At the same time the Texas terrain holds so much beauty and wonders. I have never seen so many butterflies in my lifetime and stumbling upon a leaf cutter ant highway was so neat. Everyone kept making fun of me because I would get so excited ANY time we would encounter cows, calves and deer. I admired all the parts of nature that I do not encounter all the time and it was awesome to have Don there to teach us more about the terrain
Words cannot describe how grateful I am to have been a part of such a unique, life changing experience. I am so sad that this is my last time writing a blog post for the beyond borders team because I graduate in May. I have learned so much and I leave with lots of great memories. I am so proud of the team I got to work with. It was empowering to see how much we progressed throughout the week.
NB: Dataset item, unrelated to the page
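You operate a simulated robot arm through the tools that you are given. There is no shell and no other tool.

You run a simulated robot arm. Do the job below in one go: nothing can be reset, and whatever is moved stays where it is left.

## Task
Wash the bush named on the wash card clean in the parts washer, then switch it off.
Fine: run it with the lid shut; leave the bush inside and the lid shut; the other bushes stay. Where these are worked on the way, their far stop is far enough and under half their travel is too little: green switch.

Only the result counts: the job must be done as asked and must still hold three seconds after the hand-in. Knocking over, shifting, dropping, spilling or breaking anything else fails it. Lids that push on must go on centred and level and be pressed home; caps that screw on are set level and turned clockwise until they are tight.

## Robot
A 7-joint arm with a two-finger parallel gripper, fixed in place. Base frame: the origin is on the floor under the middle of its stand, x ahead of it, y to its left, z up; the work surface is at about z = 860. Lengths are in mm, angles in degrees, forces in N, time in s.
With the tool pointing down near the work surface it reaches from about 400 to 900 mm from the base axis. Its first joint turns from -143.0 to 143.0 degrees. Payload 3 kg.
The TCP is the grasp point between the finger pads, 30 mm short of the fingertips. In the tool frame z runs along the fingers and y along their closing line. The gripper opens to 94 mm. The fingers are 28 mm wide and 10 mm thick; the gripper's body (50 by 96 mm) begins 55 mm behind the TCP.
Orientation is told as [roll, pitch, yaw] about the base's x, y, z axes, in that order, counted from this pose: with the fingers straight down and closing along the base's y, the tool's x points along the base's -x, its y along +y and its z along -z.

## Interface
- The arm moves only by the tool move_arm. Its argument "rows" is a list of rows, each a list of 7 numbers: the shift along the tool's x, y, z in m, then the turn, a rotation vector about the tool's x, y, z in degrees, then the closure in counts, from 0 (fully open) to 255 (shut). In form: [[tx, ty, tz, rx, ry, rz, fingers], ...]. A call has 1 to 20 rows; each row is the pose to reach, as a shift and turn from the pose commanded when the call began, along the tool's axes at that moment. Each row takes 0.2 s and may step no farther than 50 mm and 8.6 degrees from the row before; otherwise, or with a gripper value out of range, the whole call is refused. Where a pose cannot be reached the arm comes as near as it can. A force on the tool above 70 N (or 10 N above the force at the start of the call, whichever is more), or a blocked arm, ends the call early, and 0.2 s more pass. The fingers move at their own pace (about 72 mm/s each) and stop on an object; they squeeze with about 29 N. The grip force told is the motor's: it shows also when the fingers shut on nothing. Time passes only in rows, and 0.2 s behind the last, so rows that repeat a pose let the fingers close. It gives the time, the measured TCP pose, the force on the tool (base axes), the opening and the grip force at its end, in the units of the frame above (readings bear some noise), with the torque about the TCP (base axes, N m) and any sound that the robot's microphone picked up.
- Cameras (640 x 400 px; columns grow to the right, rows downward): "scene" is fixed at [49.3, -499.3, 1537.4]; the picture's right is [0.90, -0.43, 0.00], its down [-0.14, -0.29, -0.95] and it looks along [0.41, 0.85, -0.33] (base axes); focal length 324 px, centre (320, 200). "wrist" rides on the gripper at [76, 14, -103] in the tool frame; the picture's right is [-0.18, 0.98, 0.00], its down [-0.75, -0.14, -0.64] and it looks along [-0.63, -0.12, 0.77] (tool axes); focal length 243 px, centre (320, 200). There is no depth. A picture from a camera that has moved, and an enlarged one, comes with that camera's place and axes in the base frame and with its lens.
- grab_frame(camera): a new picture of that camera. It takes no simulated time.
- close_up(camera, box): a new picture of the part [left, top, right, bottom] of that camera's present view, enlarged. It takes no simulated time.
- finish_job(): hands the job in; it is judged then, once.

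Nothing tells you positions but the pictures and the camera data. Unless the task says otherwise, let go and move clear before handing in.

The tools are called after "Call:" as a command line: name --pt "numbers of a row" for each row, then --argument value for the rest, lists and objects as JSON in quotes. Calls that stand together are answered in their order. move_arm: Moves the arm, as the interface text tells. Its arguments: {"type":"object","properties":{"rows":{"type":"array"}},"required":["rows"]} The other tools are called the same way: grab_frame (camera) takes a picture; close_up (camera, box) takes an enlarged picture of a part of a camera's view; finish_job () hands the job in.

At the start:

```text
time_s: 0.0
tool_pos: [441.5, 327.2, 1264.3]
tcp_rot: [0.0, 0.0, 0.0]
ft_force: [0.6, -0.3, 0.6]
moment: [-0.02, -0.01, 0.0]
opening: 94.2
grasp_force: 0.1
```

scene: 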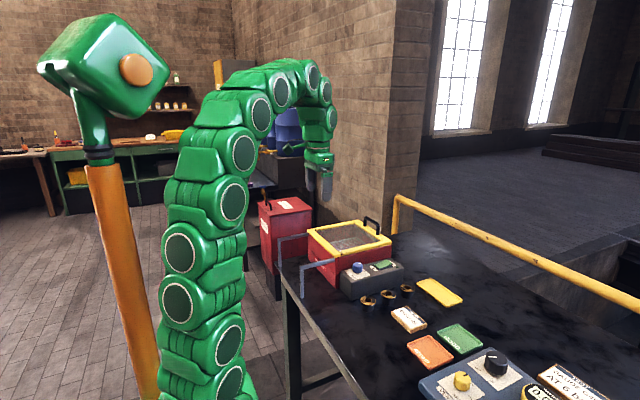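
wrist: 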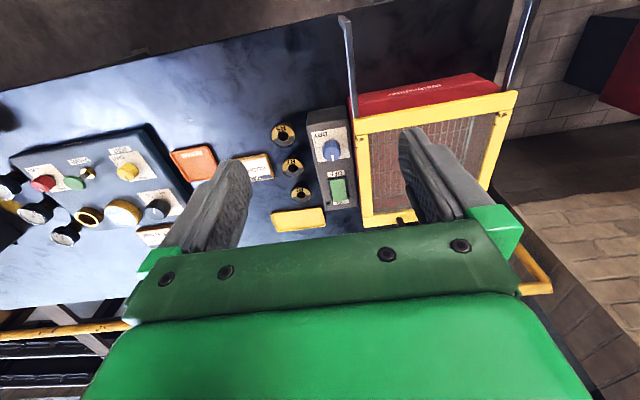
Every day (sung to the tune of Buddy Holly) we got better when it came to staying in line and maintaining the same pace while we searched. There were times were we would engage in unspoken communication, signifying just how strong the team was.
I am grateful to have crossed paths with individuals that have dedicated a big portion of their lives to make change and advocate for human rights. One of my favorite parts was getting to hear everyone’s backstories and learning about how they ended up choosing to participate in humanitarian work. For the most part they described it as difficult but rewarding work. I leave this trip with so much inspiration. Inspiration to continue to be involved in any way I can by simply bringing awareness to the issue at large.
Despite only spending a week in Falfurrias, my time there was an eye opening and life changing experience. If someone asked me if I would go back, I would reply “in a heartbeat.” As I reflect on my trip, one of the most important life lessons I have learned is how truly fortunate I am in so many ways. A roof over my head, quality education, daily access to food and water, good health, and people around me who have always been a positive and supportive influence. These are just a few of the many blessings I have been afforded throughout my own my life. As I look back, I know there have been times I have taken that for granted and this trip has really put into perspective how most of my problems are so minuscule in comparison to others. Overall, from this experience I have become more mindful of the disturbing reality that not all people are afforded the same basic human rights and changes in immigration policy remain an uphill battle.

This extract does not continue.